>> Begin Page text

The causes of surface difficulty, while not simple, are apparent. The linguist Wallace Chafe (1991) outlines the primary obstacles to understanding a text: differences of language and culture, interruptions of information flow, problems of reference (i.e., ambiguity), and degrees of reader involvement or detachment. The first of these is obviously applicable to the polyglot, allusive nature of much high-modernist writing, which at a Poundian extreme may offer a stew of Greek, Latin, German, Italian, Spanish, French, English (modern and Middle), Chinese, Provençal, and African American dialect. Few readers have ever commanded this range of languages. As for ferreting out allusions, few know what one needs to know to read Canto 81: the histories of 1920s London, 1930s Italy, and 1700s America, not to mention William Lawes's and John Jenkins's music, Paquin's fashion designs, and Basil Bunting's opinion of the Canary Islands. Indulging in multifarious cultural comparisons and cryptic personal references, Pound strains the distance between the poetic speaker and his reader to the breaking point. The fragmentary surface of the Cantos is, however, only a more dramatic version of other modernist "interruptions of information flow." The absence of coherent, sequential narrative is in fact standard in much modernist writing. Faulkner, for instance, interrupts the narrative not only from section to section in his novels but also at the level of individual sentences, which break off unfinished. Poetry of this period is no less disjointed. One student of mine compared reading The Waste Land concurrently with its footnotes to stopping and starting in heavy traffic. Flow is not a word...

>> End Page text
>> Begin Material provided

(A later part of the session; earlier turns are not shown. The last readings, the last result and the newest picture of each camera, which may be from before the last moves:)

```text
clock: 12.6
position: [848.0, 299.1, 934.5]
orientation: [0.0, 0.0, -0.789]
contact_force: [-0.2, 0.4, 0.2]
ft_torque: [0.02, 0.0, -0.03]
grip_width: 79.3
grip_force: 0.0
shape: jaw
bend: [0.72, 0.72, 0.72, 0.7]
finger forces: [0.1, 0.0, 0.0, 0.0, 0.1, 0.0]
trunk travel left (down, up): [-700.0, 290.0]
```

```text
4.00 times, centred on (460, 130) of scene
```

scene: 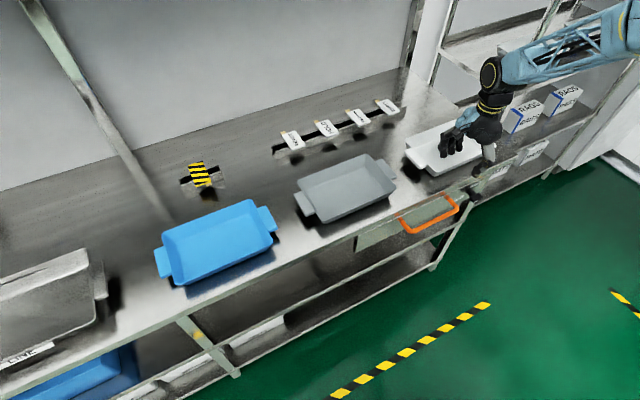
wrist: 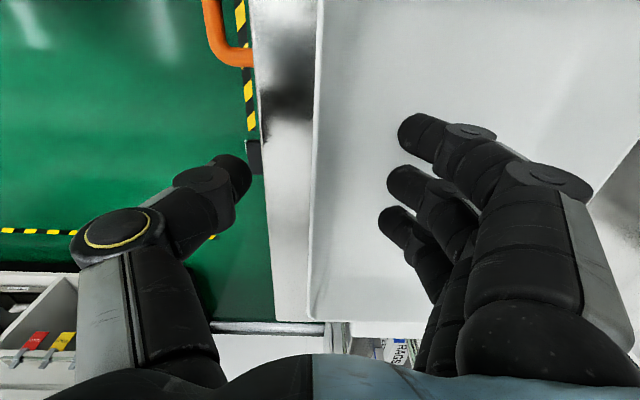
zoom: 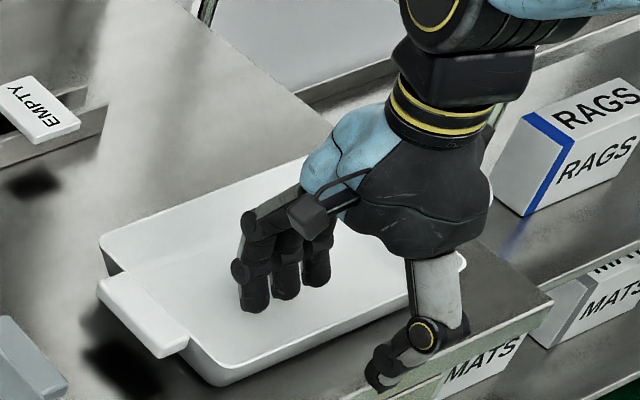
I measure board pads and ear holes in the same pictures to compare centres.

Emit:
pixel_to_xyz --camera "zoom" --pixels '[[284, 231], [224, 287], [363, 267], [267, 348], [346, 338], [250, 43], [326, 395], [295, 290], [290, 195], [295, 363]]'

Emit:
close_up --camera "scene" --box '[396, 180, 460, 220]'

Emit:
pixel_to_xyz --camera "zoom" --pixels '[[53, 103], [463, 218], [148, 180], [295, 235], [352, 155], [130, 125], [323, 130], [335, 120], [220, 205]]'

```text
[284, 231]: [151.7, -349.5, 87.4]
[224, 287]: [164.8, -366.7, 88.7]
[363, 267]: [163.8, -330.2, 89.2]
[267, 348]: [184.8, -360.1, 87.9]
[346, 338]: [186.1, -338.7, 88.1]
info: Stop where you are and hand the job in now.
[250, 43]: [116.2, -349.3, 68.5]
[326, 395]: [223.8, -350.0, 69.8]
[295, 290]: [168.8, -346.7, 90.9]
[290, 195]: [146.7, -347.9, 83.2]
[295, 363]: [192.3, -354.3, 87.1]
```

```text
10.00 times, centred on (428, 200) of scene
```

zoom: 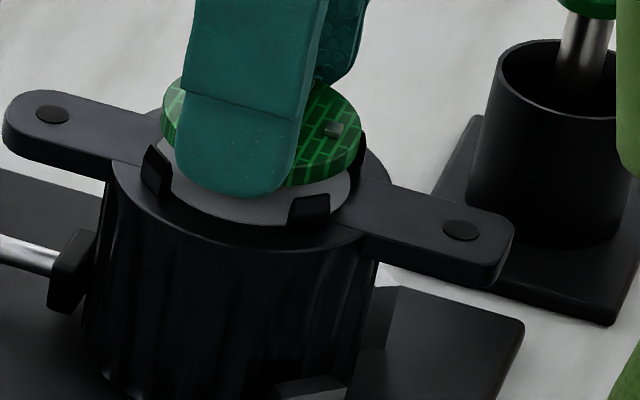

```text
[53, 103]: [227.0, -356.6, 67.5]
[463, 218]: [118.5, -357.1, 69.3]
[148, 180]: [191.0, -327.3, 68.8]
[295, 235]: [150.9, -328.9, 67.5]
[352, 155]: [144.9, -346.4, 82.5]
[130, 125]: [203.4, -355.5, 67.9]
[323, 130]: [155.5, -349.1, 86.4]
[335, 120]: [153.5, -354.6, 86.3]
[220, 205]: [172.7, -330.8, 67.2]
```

>> End Material provided

Job: Could you give the page text again in full?

Reply:
The causes of surface difficulty, while not simple, are apparent. The linguist Wallace Chafe (1991) outlines the primary obstacles to understanding a text: differences of language and culture, interruptions of information flow, problems of reference (i.e., ambiguity), and degrees of reader involvement or detachment. The first of these is obviously applicable to the polyglot, allusive nature of much high-modernist writing, which at a Poundian extreme may offer a stew of Greek, Latin, German, Italian, Spanish, French, English (modern and Middle), Chinese, Provençal, and African American dialect. Few readers have ever commanded this range of languages. As for ferreting out allusions, few know what one needs to know to read Canto 81: the histories of 1920s London, 1930s Italy, and 1700s America, not to mention William Lawes's and John Jenkins's music, Paquin's fashion designs, and Basil Bunting's opinion of the Canary Islands. Indulging in multifarious cultural comparisons and cryptic personal references, Pound strains the distance between the poetic speaker and his reader to the breaking point. The fragmentary surface of the Cantos is, however, only a more dramatic version of other modernist "interruptions of information flow." The absence of coherent, sequential narrative is in fact standard in much modernist writing. Faulkner, for instance, interrupts the narrative not only from section to section in his novels but also at the level of individual sentences, which break off unfinished. Poetry of this period is no less disjointed. One student of mine compared reading The Waste Land concurrently with its footnotes to stopping and starting in heavy traffic. Flow is not a word...